+++ COLLECTED MATERIAL
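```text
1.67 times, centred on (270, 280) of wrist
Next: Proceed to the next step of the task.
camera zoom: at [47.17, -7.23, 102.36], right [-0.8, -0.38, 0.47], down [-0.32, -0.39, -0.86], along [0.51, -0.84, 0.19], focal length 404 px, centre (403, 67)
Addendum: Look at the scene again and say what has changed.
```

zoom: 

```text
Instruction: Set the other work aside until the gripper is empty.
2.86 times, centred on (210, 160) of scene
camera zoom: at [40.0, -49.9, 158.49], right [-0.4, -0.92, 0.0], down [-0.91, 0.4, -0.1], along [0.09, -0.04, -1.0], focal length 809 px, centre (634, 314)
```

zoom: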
++++++
(WHAT IS EXPECTED):
Repeat the listing above without any change.

(ANSWER FOR THIS EXERCISE):
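```text
1.67 times, centred on (270, 280) of wrist
Next: Proceed to the next step of the task.
camera zoom: at [47.17, -7.23, 102.36], right [-0.8, -0.38, 0.47], down [-0.32, -0.39, -0.86], along [0.51, -0.84, 0.19], focal length 404 px, centre (403, 67)
Addendum: Look at the scene again and say what has changed.
```

zoom: 

```text
Instruction: Set the other work aside until the gripper is empty.
2.86 times, centred on (210, 160) of scene
camera zoom: at [40.0, -49.9, 158.49], right [-0.4, -0.92, 0.0], down [-0.91, 0.4, -0.1], along [0.09, -0.04, -1.0], focal length 809 px, centre (634, 314)
```

zoom: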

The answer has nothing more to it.